I’m keeping mine in his crib for a bit longer. I’m not ready to unleash him just yet – and he really likes it! Eventually, I just plan to remove the rails and lower the mattress as far as it will go. My friend did this with her kid and it made for an easy transition and it looks good too. Why not make the most use of all these things we paid so much money for!
Amanda says
I waited until my kids could climb out before switching them to a big-kid bed. My oldest was 2.5 and she transitioned easily to a big bed then. I don’t think there’s a set age you have to move them out of the crib, but that’s just me. 🙂
Sara says
really great point… I’m not at all sure he could climb out of it – like there is nothing for him to get leverage on – but I’m going to think about that one!
Thanks!!
CLo says
Well, lets tackle the “sleep” fear first.
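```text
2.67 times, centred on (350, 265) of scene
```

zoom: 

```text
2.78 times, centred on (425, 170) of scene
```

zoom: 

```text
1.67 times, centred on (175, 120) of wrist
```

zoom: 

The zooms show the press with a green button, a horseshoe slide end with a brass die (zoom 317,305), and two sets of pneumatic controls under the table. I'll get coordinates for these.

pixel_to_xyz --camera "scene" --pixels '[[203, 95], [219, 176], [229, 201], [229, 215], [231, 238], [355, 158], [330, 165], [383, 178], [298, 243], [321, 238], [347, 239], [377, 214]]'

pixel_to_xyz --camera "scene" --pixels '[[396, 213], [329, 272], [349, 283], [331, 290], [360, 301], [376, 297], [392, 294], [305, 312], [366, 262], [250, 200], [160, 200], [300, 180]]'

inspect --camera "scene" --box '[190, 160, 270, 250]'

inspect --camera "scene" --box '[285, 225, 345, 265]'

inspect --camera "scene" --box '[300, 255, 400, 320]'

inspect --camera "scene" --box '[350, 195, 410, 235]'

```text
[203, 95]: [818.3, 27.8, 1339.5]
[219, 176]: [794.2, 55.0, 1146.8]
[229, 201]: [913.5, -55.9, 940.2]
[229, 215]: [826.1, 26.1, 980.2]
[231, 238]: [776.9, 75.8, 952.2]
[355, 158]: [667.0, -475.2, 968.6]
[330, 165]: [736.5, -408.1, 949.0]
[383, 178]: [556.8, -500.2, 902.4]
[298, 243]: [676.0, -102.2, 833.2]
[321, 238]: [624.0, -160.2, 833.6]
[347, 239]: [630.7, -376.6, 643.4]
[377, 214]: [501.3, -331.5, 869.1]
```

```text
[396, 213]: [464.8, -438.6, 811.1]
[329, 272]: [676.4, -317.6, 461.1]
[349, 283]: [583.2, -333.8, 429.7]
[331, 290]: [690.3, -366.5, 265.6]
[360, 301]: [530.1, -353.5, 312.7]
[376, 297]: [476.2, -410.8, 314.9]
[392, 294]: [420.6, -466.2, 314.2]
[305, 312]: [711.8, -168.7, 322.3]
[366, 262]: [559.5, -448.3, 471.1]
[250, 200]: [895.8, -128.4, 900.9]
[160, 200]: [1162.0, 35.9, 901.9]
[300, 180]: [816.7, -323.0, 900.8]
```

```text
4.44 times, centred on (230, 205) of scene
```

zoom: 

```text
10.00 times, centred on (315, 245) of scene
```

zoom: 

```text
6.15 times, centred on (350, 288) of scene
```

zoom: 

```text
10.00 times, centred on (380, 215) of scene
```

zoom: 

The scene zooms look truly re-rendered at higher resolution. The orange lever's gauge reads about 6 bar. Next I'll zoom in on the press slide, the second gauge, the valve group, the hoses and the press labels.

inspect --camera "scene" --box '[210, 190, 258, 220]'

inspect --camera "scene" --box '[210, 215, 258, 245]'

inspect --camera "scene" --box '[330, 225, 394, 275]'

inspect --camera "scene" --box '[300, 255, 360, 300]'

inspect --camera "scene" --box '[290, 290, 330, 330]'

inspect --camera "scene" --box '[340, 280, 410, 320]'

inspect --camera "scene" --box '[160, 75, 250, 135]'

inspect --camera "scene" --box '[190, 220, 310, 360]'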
I don’t really know that it’s a given that it will mess with his sleep. Especially if he’s not normally waking up early in the AM and if he goes down fine. I would think you might have a week or two of adjustment and he’d probably go back to that. None of my three childrens sleeping patterns were altered significantly by moving to a big kid bed.
That said, my biggest thing about that crib issue has always been safety. There is a point at which it’s just not safe for a bigger kid to be in it anymore. Just because he hasn’t tried to climb out doesn’t mean he can’t….does it? (You know better than us)
What I did with my oldest two was just move them at 2. I felt like big beds are easier. Easier on mama’s back getting them in and out, easier so they can just get up in the morning if they want, easier changing linens, etc. With my 3rd, he starting climbing out at about 18 months. So he went to a big bed earlier. With all three, it made my life a tad bit easier, it wasn’t a problem at all.
I think you need to assess your situation and see if the sleep thing is really an issue and consider if he CAN climb out of the crib and go from there.